By the time of the coronial inquest, Kelly had changed his story to say it was either kerosene or petrol, which smell nothing alike. And in Agostini’s confession there is no mention of the extensive injuries to the head. Eventually, he makes a ridiculous story of the body having fallen down a flight of stairs and hitting a flowerpot.
flower pot ring found here
Agostini said later that Mackay gave him whiskey and helped him to confess. Evans suspects that the confession is a fabrication – an attempt to make the events of one crime fit another. Agostini confessed to killing his wife, but she was not the Pyjama Girl. Evens also thinks Mackay had made a threat and a promise. The threat was that “If you don’t confess, you’ll be convicted anyway and you’ll be convicted of murder.”
At his trial, Agostini did get off with only manslaughter. He was sentenced to six years jail, but served just three years and nine months before being deported back to Italy.

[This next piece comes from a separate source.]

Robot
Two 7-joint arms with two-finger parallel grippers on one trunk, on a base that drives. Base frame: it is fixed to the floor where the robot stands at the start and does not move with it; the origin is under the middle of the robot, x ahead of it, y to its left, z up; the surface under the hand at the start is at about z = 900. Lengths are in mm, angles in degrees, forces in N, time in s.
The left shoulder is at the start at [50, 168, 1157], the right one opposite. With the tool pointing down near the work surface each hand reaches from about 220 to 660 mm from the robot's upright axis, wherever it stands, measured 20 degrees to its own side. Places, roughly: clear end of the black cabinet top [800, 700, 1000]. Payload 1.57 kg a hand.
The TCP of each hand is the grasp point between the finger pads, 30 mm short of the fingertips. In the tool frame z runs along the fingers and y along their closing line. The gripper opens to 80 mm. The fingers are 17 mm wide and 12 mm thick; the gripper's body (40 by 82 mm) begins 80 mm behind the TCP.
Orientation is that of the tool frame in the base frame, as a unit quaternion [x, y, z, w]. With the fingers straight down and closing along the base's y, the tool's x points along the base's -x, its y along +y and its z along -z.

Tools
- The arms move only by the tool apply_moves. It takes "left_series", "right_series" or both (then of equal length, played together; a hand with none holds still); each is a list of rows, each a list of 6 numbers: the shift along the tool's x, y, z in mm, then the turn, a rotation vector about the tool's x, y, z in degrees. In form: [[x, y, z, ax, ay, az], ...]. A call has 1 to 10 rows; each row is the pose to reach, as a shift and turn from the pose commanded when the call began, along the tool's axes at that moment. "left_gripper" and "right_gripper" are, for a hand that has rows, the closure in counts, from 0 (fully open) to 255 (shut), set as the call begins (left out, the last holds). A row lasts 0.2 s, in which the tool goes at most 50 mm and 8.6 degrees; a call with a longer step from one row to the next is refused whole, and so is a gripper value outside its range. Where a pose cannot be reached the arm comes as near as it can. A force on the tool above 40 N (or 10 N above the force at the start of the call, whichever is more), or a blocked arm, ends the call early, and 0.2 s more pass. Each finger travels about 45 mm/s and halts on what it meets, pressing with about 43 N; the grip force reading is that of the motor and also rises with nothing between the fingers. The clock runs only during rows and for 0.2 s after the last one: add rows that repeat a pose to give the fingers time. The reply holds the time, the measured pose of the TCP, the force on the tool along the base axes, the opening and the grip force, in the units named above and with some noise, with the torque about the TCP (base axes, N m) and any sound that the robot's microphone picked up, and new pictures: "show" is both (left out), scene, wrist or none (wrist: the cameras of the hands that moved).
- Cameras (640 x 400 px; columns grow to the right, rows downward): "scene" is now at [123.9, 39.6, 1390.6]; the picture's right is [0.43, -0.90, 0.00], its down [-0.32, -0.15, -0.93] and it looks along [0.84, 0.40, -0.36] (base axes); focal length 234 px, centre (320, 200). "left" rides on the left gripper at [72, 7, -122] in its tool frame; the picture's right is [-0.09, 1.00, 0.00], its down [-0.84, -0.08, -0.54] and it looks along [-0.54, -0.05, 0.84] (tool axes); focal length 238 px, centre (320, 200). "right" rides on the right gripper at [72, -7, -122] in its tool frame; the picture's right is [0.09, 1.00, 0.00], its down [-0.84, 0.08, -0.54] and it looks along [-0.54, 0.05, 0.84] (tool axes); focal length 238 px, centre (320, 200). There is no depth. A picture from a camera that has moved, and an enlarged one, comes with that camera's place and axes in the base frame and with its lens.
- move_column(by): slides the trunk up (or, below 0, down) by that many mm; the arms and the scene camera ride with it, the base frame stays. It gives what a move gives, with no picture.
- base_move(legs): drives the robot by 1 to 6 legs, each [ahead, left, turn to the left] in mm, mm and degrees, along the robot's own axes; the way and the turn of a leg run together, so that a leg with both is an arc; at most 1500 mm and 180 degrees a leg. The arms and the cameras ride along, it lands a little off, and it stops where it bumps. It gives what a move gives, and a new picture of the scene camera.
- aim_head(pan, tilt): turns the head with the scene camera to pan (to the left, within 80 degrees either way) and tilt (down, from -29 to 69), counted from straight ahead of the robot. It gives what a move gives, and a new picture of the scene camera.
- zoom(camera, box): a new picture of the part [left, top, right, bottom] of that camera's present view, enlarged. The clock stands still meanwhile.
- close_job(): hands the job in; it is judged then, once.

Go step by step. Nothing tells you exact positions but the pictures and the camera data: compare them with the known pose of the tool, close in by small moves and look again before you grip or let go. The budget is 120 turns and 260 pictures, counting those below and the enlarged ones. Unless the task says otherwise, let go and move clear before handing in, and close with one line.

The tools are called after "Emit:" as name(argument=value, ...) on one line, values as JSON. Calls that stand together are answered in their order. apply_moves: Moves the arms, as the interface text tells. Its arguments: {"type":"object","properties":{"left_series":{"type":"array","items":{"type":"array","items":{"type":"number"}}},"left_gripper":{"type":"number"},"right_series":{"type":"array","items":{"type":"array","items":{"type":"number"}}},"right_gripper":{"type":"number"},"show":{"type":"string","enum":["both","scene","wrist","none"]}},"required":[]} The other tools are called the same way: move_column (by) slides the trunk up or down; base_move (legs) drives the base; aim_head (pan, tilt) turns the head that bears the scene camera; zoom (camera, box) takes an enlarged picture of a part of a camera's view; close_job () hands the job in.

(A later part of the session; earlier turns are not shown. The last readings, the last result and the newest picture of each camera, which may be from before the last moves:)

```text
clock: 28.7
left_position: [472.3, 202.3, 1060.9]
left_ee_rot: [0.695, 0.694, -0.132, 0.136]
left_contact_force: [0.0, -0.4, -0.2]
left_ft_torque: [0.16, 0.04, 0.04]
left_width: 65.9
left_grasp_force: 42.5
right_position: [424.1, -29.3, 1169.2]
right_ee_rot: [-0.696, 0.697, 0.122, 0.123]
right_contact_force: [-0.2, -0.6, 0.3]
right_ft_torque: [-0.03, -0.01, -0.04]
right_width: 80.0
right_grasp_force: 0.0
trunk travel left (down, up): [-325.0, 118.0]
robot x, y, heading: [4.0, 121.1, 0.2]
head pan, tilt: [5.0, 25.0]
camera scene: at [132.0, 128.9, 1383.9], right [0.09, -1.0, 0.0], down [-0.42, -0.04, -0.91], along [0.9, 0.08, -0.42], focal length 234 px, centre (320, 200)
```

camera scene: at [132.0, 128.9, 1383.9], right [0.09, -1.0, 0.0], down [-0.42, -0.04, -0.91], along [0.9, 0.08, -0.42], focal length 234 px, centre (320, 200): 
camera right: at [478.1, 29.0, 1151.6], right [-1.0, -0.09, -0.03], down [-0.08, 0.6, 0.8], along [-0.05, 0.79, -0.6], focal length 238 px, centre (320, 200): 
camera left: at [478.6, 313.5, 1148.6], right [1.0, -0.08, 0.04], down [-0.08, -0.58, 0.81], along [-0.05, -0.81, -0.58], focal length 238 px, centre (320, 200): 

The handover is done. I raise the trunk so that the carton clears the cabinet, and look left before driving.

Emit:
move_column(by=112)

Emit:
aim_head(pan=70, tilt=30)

There’s a postscript to this. A suitcase of police evidence has turned up which contains a microscope slide with a tiny slither of the iris from the eye of the Pyjama Girl. A DNA test matched against one of Linda Agostini’s relatives might just solve the mystery. We’ve asked the police if they’re prepared to do it. But the situation is an historian’s nightmare, because the test would probably destroy the iris, which is the evidence.